Florida has been in close partnership with the organizers of PTMC from program inception in spring 2021 and has supported 62 teams comprised of 681 K-12 students. In addition, the Exolith Lab (manufacturer of the lunar and Martian simulant) is managed by the University of Central Florida (UCF), the lead institution for FSGC. This is a quote from Melissa Sleeper, the lead teacher for the team from Storm Grove Middle school that won the most innovative award last year. “The Plant the Moon challenge gave my students valuable experience in conducting authentic scientific research. Winning the award for Best in Show – Innovation, was the icing on the cake. The girls that participated hope to continue their research and talk about one day really planting their crops on the Moon! The entire experience had them rethinking their career goals. They now envision themselves as future scientists and researchers on the Moon”.

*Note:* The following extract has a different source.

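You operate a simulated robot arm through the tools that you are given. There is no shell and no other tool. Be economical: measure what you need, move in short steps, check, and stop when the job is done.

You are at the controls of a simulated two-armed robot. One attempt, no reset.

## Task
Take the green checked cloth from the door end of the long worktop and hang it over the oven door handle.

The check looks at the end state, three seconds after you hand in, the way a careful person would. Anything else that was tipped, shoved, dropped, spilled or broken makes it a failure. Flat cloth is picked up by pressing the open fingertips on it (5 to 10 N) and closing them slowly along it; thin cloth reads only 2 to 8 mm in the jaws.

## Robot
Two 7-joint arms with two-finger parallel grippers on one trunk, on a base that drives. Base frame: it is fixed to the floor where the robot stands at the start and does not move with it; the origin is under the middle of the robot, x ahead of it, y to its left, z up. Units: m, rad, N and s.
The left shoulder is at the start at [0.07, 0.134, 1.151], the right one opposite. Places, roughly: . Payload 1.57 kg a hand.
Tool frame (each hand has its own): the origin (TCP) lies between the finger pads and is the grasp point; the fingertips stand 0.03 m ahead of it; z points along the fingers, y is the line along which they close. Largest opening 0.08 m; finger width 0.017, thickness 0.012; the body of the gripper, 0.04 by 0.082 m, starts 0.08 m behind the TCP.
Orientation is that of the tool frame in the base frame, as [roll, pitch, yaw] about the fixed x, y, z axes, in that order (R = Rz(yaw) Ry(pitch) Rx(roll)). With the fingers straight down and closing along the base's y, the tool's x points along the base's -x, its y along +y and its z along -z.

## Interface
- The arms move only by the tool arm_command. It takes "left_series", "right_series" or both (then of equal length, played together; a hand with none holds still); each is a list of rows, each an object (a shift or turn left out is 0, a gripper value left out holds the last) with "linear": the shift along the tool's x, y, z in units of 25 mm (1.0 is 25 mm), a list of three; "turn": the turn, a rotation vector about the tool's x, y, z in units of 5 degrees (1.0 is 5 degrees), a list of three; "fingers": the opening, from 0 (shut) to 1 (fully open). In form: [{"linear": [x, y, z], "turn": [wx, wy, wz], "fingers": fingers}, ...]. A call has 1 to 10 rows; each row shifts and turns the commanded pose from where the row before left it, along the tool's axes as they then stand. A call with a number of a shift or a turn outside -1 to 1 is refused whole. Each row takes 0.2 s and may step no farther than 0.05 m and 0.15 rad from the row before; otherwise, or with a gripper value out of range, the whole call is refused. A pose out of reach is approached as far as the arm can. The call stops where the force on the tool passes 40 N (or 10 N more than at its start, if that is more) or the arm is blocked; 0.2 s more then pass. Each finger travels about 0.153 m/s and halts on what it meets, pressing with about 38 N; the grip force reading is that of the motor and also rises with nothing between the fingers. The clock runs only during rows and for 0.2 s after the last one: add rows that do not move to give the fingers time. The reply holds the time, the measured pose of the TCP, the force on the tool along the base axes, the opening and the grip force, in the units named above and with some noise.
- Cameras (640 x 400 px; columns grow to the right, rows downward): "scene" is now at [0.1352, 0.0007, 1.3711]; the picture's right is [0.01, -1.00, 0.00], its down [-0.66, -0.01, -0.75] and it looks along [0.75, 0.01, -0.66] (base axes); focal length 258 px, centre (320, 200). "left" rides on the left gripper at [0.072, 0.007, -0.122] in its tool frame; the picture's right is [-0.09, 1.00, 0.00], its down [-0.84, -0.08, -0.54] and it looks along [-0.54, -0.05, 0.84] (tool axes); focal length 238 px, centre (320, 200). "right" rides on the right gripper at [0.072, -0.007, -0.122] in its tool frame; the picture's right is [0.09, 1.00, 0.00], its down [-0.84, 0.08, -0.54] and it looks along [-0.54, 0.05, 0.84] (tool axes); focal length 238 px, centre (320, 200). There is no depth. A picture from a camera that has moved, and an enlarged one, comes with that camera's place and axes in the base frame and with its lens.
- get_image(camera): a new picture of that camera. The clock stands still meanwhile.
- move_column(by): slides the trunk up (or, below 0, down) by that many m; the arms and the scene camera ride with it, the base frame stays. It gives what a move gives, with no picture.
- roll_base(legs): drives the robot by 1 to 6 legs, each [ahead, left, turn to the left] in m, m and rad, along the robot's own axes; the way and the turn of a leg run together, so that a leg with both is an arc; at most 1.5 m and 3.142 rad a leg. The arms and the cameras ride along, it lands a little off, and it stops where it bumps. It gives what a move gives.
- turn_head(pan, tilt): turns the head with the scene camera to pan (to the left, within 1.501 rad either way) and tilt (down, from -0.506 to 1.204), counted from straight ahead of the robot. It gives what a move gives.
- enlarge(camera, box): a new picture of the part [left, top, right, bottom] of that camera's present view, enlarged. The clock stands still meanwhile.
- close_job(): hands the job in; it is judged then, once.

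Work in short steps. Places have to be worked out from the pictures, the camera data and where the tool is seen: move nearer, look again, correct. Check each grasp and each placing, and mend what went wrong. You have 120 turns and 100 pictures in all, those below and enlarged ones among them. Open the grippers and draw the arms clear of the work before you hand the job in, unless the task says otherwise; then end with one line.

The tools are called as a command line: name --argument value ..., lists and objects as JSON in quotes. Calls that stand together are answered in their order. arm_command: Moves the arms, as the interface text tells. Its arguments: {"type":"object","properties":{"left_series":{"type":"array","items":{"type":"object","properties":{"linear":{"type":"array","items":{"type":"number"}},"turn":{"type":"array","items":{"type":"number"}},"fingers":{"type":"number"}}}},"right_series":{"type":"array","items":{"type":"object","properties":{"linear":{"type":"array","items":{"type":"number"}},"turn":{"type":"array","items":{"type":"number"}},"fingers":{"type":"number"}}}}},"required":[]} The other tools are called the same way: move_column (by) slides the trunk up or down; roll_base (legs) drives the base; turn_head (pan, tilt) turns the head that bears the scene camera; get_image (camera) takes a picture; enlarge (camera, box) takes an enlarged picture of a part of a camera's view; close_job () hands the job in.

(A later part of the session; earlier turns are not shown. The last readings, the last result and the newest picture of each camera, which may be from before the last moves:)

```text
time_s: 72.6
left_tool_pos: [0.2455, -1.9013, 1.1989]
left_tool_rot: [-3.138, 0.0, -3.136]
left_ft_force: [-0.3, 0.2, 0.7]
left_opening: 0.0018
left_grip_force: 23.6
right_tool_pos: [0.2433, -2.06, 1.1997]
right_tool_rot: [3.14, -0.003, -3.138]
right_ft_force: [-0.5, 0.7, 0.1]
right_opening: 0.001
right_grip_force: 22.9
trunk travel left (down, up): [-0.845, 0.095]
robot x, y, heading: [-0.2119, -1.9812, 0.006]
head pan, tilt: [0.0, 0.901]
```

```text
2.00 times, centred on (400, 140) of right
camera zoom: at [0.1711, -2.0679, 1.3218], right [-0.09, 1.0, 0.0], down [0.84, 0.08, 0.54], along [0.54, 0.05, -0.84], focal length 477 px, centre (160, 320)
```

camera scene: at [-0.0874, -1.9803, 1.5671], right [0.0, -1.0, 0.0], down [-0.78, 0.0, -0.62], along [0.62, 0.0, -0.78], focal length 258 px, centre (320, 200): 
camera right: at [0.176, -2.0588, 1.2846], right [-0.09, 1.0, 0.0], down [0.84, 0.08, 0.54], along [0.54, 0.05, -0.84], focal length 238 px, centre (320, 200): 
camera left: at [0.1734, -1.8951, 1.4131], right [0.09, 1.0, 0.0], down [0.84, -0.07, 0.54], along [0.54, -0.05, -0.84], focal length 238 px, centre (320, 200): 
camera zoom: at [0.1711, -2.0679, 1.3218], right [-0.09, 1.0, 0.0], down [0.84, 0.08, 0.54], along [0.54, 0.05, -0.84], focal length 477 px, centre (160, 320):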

FSGC and program partners are excited to work with the Institute of Competition Sciences to allow more students and educators to participate while adding a materials stipend for participating teachers, expanding professional development for educators, enhancing speakers and activities for participants, and providing experiential prizes in each state and at the regional level. The project will be externally evaluated.
The project’s Plant the Moon Challenges will be offered in the spring semesters of 2023, 2024, and 2025. Many participants for spring 2023 have already been identified including, schools, school systems, and informal organizations such as Boys and Girls Clubs, 4H, and Future Farmers of America. The project has broad appeal to space science, biology, botany, earth science, and agricultural learning among other disciplines. If you would like to learn more, contact: jaydeep.mukherjee@ucf.edu.
About FSGC: The Florida Space Grant Consortium was formed in 1989, under a NASA-implemented program designed to promote aerospace education. The Consortium is comprised of seventeen public and private Florida Universities and colleges led by the University of Central Florida. The Consortium includes all of Florida’s community colleges, as well as the Astronaut Memorial Foundation, Space Florida, Kennedy Space Center, and Orlando Science Center. FSGC supports the expansion and diversification of Florida’s space industry. It does so by providing grants, scholarships, and fellowships to students and educators from Florida’s public and private institutes of higher education. The Consortium is administered by the University of Central Florida via the Florida Space Institute. (www.floridaspacegrant.org)
Photo 1 Caption: Students from Storm Grove Middle School in Florida win most innovative project competing in the NASA Plant the Moon Challenge in the Fall of 2021.
Photo 2 Caption: This Plant the Moon Challenge team grew radishes in lunar highland simulant in their high school science lab and varied the light source lumens and nutrient amendments in their experimental design.
Photo 3 Caption: The experimental design for this high school Plant the Moon Challenge team including two separate trials conducted within the 8-week grow period to test the optimal lighting and soil amendment conditions for their radish crops grown in lunar highland regolith simulant.